With Lena and Loretta flanking the mayor, Lena then took charge of the traditional IAF-style colloquy with Sawyer, just as she had with Harold Washington almost five years earlier on that same stage. UNO and DCP had encouraged their supporters to be boisterous, and one reporter called the crowd “raucous.” Lena enjoyed her role to the hilt, and she began reciting the formal demand that the mayor appoint a new task force within ten days. She warned Sawyer to “be careful how you respond because this is an angry group of people tonight.” The mayor stuck to his script and pledged full acceptance of UNO and DCP’s demands.
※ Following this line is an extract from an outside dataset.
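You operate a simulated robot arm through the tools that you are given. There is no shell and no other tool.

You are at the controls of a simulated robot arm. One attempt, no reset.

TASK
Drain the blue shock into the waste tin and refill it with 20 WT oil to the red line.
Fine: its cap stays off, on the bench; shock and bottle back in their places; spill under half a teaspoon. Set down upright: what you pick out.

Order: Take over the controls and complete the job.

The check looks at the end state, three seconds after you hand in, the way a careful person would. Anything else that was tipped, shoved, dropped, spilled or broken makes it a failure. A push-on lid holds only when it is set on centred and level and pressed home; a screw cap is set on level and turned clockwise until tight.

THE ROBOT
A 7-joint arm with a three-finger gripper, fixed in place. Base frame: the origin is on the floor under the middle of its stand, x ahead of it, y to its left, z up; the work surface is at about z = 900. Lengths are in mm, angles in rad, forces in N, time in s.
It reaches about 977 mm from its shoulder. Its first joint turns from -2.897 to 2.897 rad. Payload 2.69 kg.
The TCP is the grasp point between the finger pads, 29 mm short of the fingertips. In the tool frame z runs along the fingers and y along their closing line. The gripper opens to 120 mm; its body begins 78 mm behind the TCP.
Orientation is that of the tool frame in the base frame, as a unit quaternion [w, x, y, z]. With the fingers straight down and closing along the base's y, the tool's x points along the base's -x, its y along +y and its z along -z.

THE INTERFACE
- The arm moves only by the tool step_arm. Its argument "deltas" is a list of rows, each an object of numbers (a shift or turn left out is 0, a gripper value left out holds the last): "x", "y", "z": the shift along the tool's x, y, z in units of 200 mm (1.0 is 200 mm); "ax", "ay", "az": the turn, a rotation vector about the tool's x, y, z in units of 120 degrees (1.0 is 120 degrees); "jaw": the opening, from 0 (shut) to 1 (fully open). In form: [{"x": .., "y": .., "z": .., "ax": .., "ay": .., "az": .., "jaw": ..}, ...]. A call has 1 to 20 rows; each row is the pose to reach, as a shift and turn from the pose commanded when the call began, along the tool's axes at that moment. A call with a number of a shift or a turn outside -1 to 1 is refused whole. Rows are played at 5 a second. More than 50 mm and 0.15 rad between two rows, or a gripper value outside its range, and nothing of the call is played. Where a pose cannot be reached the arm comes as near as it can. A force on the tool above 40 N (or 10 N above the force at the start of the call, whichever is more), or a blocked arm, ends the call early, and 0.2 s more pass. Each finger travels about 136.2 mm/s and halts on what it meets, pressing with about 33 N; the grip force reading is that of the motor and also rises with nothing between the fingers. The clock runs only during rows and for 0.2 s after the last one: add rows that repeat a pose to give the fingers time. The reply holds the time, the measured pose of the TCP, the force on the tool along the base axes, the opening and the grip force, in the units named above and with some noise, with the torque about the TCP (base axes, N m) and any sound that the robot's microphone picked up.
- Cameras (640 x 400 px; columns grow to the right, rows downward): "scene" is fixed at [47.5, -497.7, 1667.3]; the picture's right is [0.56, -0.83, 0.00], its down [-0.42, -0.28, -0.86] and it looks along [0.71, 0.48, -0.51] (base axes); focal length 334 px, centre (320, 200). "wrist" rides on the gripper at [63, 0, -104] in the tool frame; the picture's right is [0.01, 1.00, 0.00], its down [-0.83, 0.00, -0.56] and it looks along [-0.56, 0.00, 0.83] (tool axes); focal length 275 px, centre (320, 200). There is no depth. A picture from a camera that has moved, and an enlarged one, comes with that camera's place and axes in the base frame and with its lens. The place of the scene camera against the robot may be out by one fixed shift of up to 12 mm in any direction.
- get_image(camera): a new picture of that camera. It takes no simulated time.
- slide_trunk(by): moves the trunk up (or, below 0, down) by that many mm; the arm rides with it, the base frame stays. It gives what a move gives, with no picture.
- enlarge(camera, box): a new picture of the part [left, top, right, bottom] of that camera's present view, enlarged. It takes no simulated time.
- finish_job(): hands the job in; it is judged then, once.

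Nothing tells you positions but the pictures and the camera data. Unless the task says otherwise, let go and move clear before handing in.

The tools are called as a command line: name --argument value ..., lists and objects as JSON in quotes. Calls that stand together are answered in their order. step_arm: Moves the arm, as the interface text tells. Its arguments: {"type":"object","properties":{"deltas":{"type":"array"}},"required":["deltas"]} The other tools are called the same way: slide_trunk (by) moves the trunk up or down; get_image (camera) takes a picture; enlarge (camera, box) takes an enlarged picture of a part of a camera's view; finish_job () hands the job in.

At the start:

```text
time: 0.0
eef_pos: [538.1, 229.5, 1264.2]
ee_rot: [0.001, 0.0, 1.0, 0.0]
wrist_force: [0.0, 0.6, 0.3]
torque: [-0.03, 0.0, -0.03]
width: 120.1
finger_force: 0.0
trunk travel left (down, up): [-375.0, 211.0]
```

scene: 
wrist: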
At that point, Lena turned to the cheering crowd and declared, “I’m going to take it for granted that we will have all the power we want!” As one veteran organizer later remarked, five years as a quintessential Alinsky leader had made Mary Ellen Montes into “one of the most macho women I had ever met.”
As the gathering concluded, Bruce and Barack were ecstatic about the meeting. But UNO and DCP’s Alinsky-style power grabs—first blowing up the Fitch talks, then bringing a sad sack mayor to heel before an excited crowd—had fractured the Southeast Side community. Bruce, Lena, and Barack had succeeded in infuriating and alienating the local business leadership and the true environmentalists, two groups that just weeks earlier had been prepared to join forces in a true community consensus. Ed Vrdolyak quickly put Sawyer on notice, objecting to the city allowing UNO and DCP to control negotiations with Waste Management: “For certain community organizations who without question do not truly represent the vast majority of homeowners, residents, and taxpayers to submit their community buyout (sellout) wish list is totally and completely wrong.”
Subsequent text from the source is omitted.